**WHAT NEEDS TO BE DONE**
Transcribe the listing in full, excluding any pictures.

**SUPPLIED MATERIAL**
◇ ◇ ◇ ◇

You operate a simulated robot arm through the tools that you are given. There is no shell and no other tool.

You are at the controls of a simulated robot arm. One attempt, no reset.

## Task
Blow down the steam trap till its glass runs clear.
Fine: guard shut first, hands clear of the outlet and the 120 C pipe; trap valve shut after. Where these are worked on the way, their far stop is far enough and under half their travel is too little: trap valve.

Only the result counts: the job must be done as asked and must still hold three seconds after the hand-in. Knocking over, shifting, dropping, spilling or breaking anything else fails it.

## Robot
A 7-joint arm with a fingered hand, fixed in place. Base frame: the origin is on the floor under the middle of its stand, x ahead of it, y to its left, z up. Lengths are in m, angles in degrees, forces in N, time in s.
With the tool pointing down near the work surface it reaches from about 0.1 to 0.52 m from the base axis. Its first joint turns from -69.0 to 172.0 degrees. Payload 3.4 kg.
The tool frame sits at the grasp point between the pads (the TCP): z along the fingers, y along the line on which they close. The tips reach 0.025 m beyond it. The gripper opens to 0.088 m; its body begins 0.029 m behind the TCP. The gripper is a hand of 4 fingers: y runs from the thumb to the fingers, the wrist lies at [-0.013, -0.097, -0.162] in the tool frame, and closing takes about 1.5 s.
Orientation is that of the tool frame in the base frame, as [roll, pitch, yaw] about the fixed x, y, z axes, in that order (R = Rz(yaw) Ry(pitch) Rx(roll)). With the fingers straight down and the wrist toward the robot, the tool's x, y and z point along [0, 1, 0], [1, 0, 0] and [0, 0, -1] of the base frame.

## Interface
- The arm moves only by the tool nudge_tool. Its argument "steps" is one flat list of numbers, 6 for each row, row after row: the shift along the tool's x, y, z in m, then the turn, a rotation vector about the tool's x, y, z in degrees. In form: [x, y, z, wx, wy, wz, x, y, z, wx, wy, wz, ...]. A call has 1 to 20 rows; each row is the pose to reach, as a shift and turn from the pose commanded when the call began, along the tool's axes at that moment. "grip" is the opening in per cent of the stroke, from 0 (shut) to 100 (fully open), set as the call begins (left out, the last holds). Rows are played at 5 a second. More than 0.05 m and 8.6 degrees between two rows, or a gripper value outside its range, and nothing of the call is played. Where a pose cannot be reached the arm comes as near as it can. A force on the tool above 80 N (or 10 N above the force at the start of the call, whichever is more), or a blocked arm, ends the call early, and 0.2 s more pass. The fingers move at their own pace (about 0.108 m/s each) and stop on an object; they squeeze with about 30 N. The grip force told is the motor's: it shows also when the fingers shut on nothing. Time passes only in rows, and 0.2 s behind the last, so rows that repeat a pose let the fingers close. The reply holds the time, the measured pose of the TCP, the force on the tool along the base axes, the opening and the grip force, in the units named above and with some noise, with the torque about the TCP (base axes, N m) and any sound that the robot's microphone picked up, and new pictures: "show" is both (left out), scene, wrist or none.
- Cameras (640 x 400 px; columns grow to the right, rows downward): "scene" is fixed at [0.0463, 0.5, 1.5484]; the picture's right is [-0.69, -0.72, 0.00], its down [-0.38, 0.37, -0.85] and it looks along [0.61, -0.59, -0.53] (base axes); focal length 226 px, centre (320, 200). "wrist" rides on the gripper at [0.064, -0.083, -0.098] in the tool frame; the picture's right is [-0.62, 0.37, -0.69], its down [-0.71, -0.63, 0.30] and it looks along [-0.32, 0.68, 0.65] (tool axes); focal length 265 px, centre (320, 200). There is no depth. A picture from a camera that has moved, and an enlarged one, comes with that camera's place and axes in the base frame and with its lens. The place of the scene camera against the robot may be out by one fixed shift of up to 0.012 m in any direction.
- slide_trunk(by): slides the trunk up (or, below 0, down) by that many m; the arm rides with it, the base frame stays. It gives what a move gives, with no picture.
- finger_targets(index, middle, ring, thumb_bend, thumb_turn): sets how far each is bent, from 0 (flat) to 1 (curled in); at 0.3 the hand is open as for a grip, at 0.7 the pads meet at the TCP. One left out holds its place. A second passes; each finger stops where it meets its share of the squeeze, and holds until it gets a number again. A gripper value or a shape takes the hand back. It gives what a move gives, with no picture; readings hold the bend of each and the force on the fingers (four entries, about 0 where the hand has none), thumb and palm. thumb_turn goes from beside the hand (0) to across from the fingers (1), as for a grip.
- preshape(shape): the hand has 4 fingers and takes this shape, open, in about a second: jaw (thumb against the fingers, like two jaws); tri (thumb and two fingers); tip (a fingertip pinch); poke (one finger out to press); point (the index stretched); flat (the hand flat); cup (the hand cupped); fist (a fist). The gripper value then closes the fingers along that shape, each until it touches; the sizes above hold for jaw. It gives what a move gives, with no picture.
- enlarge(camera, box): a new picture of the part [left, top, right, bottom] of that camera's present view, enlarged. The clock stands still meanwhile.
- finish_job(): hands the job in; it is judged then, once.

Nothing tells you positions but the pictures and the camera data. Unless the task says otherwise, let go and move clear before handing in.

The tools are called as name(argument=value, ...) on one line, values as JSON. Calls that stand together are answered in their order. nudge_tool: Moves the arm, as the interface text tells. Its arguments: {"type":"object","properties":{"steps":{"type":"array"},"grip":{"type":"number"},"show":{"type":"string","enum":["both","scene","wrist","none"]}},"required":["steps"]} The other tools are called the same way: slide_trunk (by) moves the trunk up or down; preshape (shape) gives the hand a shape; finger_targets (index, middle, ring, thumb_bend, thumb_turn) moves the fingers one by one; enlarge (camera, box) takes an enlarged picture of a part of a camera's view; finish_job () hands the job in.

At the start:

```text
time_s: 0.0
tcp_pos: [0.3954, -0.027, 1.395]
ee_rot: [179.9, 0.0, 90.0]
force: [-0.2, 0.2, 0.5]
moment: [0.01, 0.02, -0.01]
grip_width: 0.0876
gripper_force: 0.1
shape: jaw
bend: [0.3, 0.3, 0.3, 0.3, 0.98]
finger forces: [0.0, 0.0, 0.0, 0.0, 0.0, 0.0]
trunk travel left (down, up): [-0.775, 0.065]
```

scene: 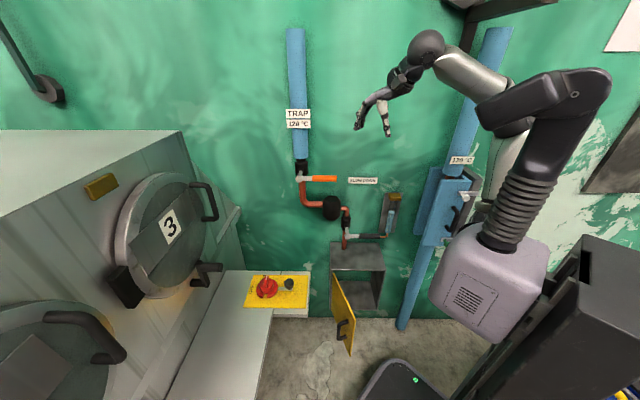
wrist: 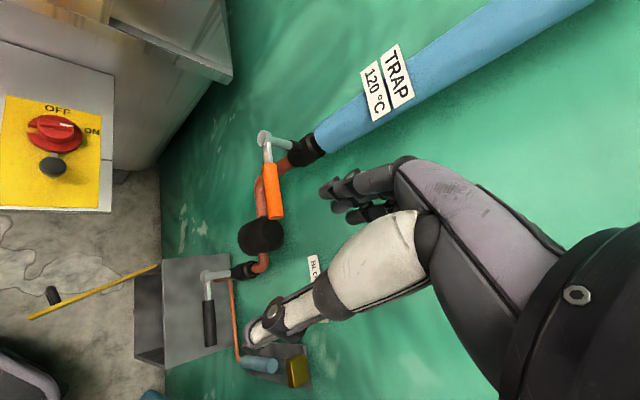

◇ ◇ ◇ ◇

**FINAL RESULT**
You operate a simulated robot arm through the tools that you are given. There is no shell and no other tool.

You are at the controls of a simulated robot arm. One attempt, no reset.

## Task
Blow down the steam trap till its glass runs clear.
Fine: guard shut first, hands clear of the outlet and the 120 C pipe; trap valve shut after. Where these are worked on the way, their far stop is far enough and under half their travel is too little: trap valve.

Only the result counts: the job must be done as asked and must still hold three seconds after the hand-in. Knocking over, shifting, dropping, spilling or breaking anything else fails it.

## Robot
A 7-joint arm with a fingered hand, fixed in place. Base frame: the origin is on the floor under the middle of its stand, x ahead of it, y to its left, z up. Lengths are in m, angles in degrees, forces in N, time in s.
With the tool pointing down near the work surface it reaches from about 0.1 to 0.52 m from the base axis. Its first joint turns from -69.0 to 172.0 degrees. Payload 3.4 kg.
The tool frame sits at the grasp point between the pads (the TCP): z along the fingers, y along the line on which they close. The tips reach 0.025 m beyond it. The gripper opens to 0.088 m; its body begins 0.029 m behind the TCP. The gripper is a hand of 4 fingers: y runs from the thumb to the fingers, the wrist lies at [-0.013, -0.097, -0.162] in the tool frame, and closing takes about 1.5 s.
Orientation is that of the tool frame in the base frame, as [roll, pitch, yaw] about the fixed x, y, z axes, in that order (R = Rz(yaw) Ry(pitch) Rx(roll)). With the fingers straight down and the wrist toward the robot, the tool's x, y and z point along [0, 1, 0], [1, 0, 0] and [0, 0, -1] of the base frame.

## Interface
- The arm moves only by the tool nudge_tool. Its argument "steps" is one flat list of numbers, 6 for each row, row after row: the shift along the tool's x, y, z in m, then the turn, a rotation vector about the tool's x, y, z in degrees. In form: [x, y, z, wx, wy, wz, x, y, z, wx, wy, wz, ...]. A call has 1 to 20 rows; each row is the pose to reach, as a shift and turn from the pose commanded when the call began, along the tool's axes at that moment. "grip" is the opening in per cent of the stroke, from 0 (shut) to 100 (fully open), set as the call begins (left out, the last holds). Rows are played at 5 a second. More than 0.05 m and 8.6 degrees between two rows, or a gripper value outside its range, and nothing of the call is played. Where a pose cannot be reached the arm comes as near as it can. A force on the tool above 80 N (or 10 N above the force at the start of the call, whichever is more), or a blocked arm, ends the call early, and 0.2 s more pass. The fingers move at their own pace (about 0.108 m/s each) and stop on an object; they squeeze with about 30 N. The grip force told is the motor's: it shows also when the fingers shut on nothing. Time passes only in rows, and 0.2 s behind the last, so rows that repeat a pose let the fingers close. The reply holds the time, the measured pose of the TCP, the force on the tool along the base axes, the opening and the grip force, in the units named above and with some noise, with the torque about the TCP (base axes, N m) and any sound that the robot's microphone picked up, and new pictures: "show" is both (left out), scene, wrist or none.
- Cameras (640 x 400 px; columns grow to the right, rows downward): "scene" is fixed at [0.0463, 0.5, 1.5484]; the picture's right is [-0.69, -0.72, 0.00], its down [-0.38, 0.37, -0.85] and it looks along [0.61, -0.59, -0.53] (base axes); focal length 226 px, centre (320, 200). "wrist" rides on the gripper at [0.064, -0.083, -0.098] in the tool frame; the picture's right is [-0.62, 0.37, -0.69], its down [-0.71, -0.63, 0.30] and it looks along [-0.32, 0.68, 0.65] (tool axes); focal length 265 px, centre (320, 200). There is no depth. A picture from a camera that has moved, and an enlarged one, comes with that camera's place and axes in the base frame and with its lens. The place of the scene camera against the robot may be out by one fixed shift of up to 0.012 m in any direction.
- slide_trunk(by): slides the trunk up (or, below 0, down) by that many m; the arm rides with it, the base frame stays. It gives what a move gives, with no picture.
- finger_targets(index, middle, ring, thumb_bend, thumb_turn): sets how far each is bent, from 0 (flat) to 1 (curled in); at 0.3 the hand is open as for a grip, at 0.7 the pads meet at the TCP. One left out holds its place. A second passes; each finger stops where it meets its share of the squeeze, and holds until it gets a number again. A gripper value or a shape takes the hand back. It gives what a move gives, with no picture; readings hold the bend of each and the force on the fingers (four entries, about 0 where the hand has none), thumb and palm. thumb_turn goes from beside the hand (0) to across from the fingers (1), as for a grip.
- preshape(shape): the hand has 4 fingers and takes this shape, open, in about a second: jaw (thumb against the fingers, like two jaws); tri (thumb and two fingers); tip (a fingertip pinch); poke (one finger out to press); point (the index stretched); flat (the hand flat); cup (the hand cupped); fist (a fist). The gripper value then closes the fingers along that shape, each until it touches; the sizes above hold for jaw. It gives what a move gives, with no picture.
- enlarge(camera, box): a new picture of the part [left, top, right, bottom] of that camera's present view, enlarged. The clock stands still meanwhile.
- finish_job(): hands the job in; it is judged then, once.

Nothing tells you positions but the pictures and the camera data. Unless the task says otherwise, let go and move clear before handing in.

The tools are called as name(argument=value, ...) on one line, values as JSON. Calls that stand together are answered in their order. nudge_tool: Moves the arm, as the interface text tells. Its arguments: {"type":"object","properties":{"steps":{"type":"array"},"grip":{"type":"number"},"show":{"type":"string","enum":["both","scene","wrist","none"]}},"required":["steps"]} The other tools are called the same way: slide_trunk (by) moves the trunk up or down; preshape (shape) gives the hand a shape; finger_targets (index, middle, ring, thumb_bend, thumb_turn) moves the fingers one by one; enlarge (camera, box) takes an enlarged picture of a part of a camera's view; finish_job () hands the job in.

At the start:

```text
time_s: 0.0
tcp_pos: [0.3954, -0.027, 1.395]
ee_rot: [179.9, 0.0, 90.0]
force: [-0.2, 0.2, 0.5]
moment: [0.01, 0.02, -0.01]
grip_width: 0.0876
gripper_force: 0.1
shape: jaw
bend: [0.3, 0.3, 0.3, 0.3, 0.98]
finger forces: [0.0, 0.0, 0.0, 0.0, 0.0, 0.0]
trunk travel left (down, up): [-0.775, 0.065]
```

scene: 
wrist: 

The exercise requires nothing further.